Sayıştay`ın 2013 TCDD raporu da, Odamızın bu saptamalarının ne kadar doğru olduğunu teyit etmiş bulunmaktadır.
Görülmektedir ki; son yıllarda ülkenin prestijli ? projelerinin yer seçimi ve güzergah etütleri kapsamında yapılması gereken jeoloji-jeoteknik araştırmalarının yapılmaması veya istenilen nitelik ve kalitede yapılmaması ve kurumların kendi ihtiyaçları çerçevesinde kurum bünyelerinde oluşturmaları gereken jeoloji-jeoteknik etüt veya araştırma birimlerinin oluşturulmayarak izleme, denetim ve kontrol hizmetlerini gereğince yapamamaları önemli miktarda kamu kaynağının harcanmasına neden olmaktadır. Bu durum aynı zamanda, önemli projelerin taahhüt işini üstelenen bazı kuruluşların da, yer seçim alanları veya geçki güzergahlarının jeoloji- jeoteknik koşullarını ileri sürerek pahalı çözüm öneri ve yöntemlerini getirmeleri suretiyle de yersiz kazanç elde etmelerine yol açmaktadır.

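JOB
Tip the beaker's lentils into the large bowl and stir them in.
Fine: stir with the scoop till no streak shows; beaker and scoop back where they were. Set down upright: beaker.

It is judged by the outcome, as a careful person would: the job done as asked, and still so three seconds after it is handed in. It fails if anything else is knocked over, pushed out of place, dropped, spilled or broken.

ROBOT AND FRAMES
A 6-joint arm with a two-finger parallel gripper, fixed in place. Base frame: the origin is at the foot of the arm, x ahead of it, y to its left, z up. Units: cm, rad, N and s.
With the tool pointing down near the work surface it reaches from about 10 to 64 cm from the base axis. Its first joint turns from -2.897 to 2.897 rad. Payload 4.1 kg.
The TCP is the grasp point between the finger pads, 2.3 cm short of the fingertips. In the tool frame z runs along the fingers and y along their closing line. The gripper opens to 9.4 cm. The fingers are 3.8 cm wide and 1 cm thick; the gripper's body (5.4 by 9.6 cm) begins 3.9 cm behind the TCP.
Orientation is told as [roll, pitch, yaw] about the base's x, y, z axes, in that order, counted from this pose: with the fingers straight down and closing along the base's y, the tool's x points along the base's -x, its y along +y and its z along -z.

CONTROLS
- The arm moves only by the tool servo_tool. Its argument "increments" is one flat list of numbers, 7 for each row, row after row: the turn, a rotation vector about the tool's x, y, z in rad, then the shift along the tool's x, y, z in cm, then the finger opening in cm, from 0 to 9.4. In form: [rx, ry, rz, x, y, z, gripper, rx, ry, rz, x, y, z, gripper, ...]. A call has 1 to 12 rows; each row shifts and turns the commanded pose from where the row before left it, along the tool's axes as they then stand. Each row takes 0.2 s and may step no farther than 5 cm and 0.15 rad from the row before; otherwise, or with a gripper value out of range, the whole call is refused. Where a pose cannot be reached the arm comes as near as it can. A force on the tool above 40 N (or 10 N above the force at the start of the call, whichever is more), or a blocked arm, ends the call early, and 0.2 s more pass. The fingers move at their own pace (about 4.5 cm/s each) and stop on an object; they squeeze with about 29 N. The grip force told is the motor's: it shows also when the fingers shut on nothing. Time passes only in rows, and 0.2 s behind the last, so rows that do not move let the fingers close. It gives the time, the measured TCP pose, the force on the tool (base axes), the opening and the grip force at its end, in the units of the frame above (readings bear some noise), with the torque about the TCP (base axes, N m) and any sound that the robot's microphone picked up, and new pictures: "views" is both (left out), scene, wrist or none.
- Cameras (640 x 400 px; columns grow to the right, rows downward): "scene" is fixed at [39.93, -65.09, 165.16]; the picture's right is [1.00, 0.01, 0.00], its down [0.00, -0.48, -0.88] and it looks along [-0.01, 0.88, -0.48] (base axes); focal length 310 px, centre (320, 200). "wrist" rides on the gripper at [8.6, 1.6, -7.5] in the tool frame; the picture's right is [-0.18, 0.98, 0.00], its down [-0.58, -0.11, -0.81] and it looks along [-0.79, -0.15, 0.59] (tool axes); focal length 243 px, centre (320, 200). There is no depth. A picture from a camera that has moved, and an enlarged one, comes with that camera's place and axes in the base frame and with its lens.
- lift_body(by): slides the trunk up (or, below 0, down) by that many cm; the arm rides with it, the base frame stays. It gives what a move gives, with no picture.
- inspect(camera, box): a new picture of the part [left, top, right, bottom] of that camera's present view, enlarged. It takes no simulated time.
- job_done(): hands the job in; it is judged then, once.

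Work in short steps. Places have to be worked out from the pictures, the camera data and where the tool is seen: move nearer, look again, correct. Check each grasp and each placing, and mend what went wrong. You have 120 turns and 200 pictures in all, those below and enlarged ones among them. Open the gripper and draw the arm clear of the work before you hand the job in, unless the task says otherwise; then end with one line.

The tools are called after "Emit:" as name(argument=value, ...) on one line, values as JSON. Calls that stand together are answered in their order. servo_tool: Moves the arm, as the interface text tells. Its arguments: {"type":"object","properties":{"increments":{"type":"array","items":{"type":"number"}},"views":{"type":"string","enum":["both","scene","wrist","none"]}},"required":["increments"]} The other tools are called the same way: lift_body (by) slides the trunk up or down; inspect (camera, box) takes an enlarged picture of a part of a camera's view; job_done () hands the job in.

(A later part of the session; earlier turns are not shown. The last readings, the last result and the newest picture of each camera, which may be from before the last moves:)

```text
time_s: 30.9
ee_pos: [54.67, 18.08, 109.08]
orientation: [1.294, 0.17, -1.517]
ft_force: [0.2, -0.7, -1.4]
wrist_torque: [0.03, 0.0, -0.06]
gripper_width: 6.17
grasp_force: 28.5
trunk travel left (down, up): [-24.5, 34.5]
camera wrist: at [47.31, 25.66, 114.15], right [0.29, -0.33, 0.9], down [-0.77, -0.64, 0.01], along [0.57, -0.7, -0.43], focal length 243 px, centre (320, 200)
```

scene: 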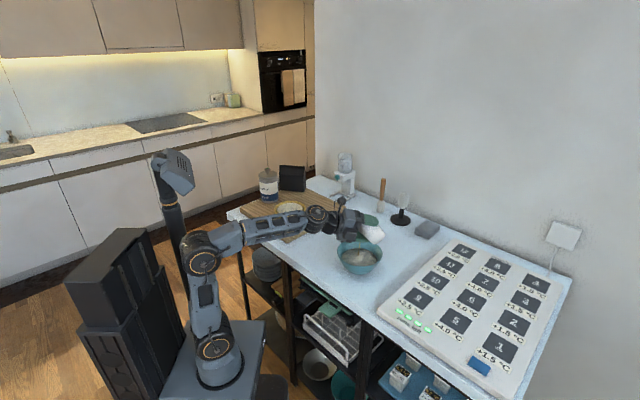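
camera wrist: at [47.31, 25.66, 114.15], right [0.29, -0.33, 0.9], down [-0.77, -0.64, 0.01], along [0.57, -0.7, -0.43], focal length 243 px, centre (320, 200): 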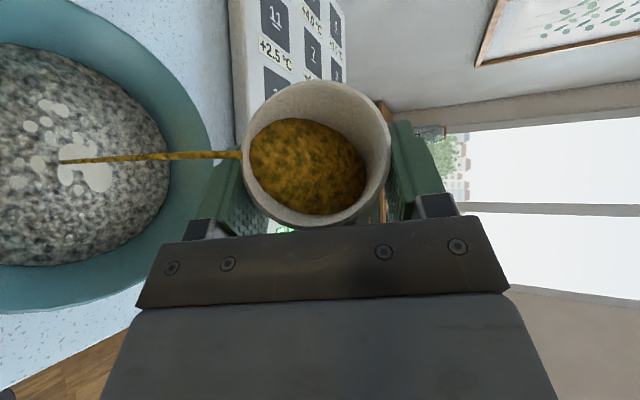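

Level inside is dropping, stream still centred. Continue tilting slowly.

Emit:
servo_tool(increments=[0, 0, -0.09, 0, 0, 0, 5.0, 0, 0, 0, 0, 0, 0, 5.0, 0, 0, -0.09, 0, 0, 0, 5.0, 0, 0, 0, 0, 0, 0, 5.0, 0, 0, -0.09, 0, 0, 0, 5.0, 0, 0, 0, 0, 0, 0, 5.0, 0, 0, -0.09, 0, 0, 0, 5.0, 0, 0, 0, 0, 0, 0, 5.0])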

İstanbul 3. Havalimanı projesinde de benzer durumların söz konusu olduğu Odamızın hazırladığı raporda ortaya konmuş ve bölgenin jeolojik-jeoteknik ve yapısal özellikleri, yapılan tüm bilimsel ve teknik araştırma ve çalışmaların, yapımına başlanan İstanbul 3. Havaalanı yerinin yanlış seçildiğine işaret ettiği, belirtilen riskler ve bu risklere karşı yapılması gereken çalışmaların kamuya milyarlarca dolar ek ekonomik maliyet getireceği ancak sorunlara çözüm üretmeyeceği, milyarlarca dolarlık kaynağın bataklık bir alana havalimanı yapmakla harcanmasının kamusal bir yarar içermediği, ifade edilmişti. Ulaştırma, Denizcilik ve Haberleşme Bakanı Sayın Lütfi Elvan ise, bir yandan Odamızı "siyaset yapmakla ve jeoloji mühendisliğini, bilimsel ve teknik gelişmeleri bilmemekle itham ederken, öte yandan da odamızın raporunda belirttiği tespitlerin doğru olduğunu itiraf etmek zorunda kalmıştı.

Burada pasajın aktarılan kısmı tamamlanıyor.